それは人から「絵を描く人」と言われるようになった今でも変わらない。
(企画・文:キム ソジョン / 写真:穴田昌代 )
自分の感情が決壊したきっかけ

奈良:絵を描いていてROCKという言葉が登場するときというのは、自分なりのロックという音楽に対しての感謝の気持ちを表そうとしているんだと思う。音楽というのは、こちらが受け手で向こうからやってくるわけで、それに対して、「そうだ、そうだ!」って一緒にこぶしを振り上げたくなる時に、そういう言葉が出てくる。call & responseという感じなんだよね。
― ロックからどういうメッセージを受けるんですか?
奈良:何か言葉だけでは表せない衝動みたいなものがロックミュージックの音にはすごくあって、それが向こうでバアンとダムが決壊して、感情が洪水みたいに僕のほうへ押し寄せてくるんだよね。そこで、自分は流されるんではなくて、両足を踏ん張って立ちながら、「そうだ!そうだ!」っていう気分になる、そういう感じかなあ。

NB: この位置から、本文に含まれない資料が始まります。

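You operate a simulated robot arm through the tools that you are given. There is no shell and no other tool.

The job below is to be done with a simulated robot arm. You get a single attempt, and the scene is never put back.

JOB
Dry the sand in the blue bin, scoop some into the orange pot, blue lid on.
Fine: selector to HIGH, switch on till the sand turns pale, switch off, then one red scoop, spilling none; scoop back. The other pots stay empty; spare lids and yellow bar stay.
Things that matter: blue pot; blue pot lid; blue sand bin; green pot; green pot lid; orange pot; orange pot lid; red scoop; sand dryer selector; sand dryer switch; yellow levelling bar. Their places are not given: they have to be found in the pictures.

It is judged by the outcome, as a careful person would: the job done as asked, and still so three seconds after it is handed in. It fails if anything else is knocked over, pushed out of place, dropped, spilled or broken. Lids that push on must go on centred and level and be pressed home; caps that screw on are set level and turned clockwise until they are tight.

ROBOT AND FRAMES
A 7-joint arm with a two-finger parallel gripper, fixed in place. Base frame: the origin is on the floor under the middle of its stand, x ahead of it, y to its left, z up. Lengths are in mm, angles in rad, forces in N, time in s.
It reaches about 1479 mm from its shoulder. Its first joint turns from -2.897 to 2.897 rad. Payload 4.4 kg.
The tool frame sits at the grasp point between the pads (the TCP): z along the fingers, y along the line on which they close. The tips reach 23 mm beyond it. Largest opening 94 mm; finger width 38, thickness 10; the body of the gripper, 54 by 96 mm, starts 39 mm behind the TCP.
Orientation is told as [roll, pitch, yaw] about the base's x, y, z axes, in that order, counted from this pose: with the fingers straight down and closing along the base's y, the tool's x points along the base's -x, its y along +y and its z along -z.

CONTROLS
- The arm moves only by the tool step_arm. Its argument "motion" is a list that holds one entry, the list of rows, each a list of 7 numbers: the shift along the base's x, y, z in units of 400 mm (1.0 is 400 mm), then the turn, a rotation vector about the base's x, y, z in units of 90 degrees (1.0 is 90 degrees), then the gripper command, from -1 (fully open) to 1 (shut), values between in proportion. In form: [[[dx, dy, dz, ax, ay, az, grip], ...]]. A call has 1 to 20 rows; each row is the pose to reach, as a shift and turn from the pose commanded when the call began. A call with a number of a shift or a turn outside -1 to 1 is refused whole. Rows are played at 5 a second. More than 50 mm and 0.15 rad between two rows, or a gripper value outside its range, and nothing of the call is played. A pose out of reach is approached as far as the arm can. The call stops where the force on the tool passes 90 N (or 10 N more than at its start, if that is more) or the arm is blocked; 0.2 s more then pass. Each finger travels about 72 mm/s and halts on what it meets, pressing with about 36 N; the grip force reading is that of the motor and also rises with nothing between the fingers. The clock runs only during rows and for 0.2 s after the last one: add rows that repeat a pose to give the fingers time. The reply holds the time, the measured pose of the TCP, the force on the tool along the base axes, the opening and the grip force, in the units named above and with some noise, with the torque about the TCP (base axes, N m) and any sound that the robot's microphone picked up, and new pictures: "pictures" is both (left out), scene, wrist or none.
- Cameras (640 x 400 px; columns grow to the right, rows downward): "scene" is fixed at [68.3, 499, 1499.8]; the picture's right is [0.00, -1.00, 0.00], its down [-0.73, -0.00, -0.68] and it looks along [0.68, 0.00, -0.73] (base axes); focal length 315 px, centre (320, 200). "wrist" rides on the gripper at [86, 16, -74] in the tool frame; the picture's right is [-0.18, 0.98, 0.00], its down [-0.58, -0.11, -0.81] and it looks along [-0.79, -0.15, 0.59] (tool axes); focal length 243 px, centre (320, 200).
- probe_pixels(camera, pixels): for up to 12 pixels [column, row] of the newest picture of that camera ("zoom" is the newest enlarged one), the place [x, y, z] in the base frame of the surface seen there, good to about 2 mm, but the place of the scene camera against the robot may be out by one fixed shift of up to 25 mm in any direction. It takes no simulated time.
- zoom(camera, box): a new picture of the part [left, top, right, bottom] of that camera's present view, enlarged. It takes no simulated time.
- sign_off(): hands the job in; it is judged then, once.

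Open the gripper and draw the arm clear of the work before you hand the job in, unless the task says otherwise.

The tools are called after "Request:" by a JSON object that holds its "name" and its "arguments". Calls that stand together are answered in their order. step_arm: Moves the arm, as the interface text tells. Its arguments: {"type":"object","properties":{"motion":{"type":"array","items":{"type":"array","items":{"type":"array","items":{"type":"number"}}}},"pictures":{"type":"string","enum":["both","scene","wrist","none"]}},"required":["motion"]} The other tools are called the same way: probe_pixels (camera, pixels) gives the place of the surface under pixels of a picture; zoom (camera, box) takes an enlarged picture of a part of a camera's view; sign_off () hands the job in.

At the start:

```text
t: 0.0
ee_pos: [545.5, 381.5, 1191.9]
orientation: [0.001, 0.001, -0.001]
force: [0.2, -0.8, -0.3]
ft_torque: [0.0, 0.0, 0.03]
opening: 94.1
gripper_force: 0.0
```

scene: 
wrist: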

― やはりロックなしには、作品というのはないのでしょうか?
奈良:いやそんなことはないよ。ただ、導火線みたいなもので、きっかけとなることはよくある。だって、生まれたときからロックを聴いて育ったわけじゃないから。自分の感情みたいなものが、ロックミュージックとたまたまいい時期にシンクロして、いい物と出会えたのかなと思う。それは、音楽だけじゃなく、小説や美術にしても同じことがいえるよね。
― 具体的に言うといつごろの話ですか?
奈良:高校2年の時に、パンクの初期ものが出てきた頃で、それまでもロック自体は好きだったから、いろいろ聞いてたんだけど、ロックを聴いて感情が爆発するみたいなことはなかったんだよね。俺はまだ高校生だから、20代の人たちが聴いているような、恋愛とかがテーマのロックは、いいなあとは思うんだけど、なんかこうしっくりこなかった。たぶん、自分の身近で起こっている事と違ってたんだよね。それが、ラモーンズとかクラッシュというパンクのバンドが出てきたときに、いい意味で幼稚で、本当に日常で起こっているようなことが英語で歌われていて、17歳の自分にぴったりきた。それが最初のちゃんとした出会いだったと思う。それからは、今まで背伸びして聞いていたものを聞かなくなった。
― 今まで聞いていた大人っぽいロックにはなくて、ラモーンズとクラッシュにあったメッセージってどういうものだったんでしょうか?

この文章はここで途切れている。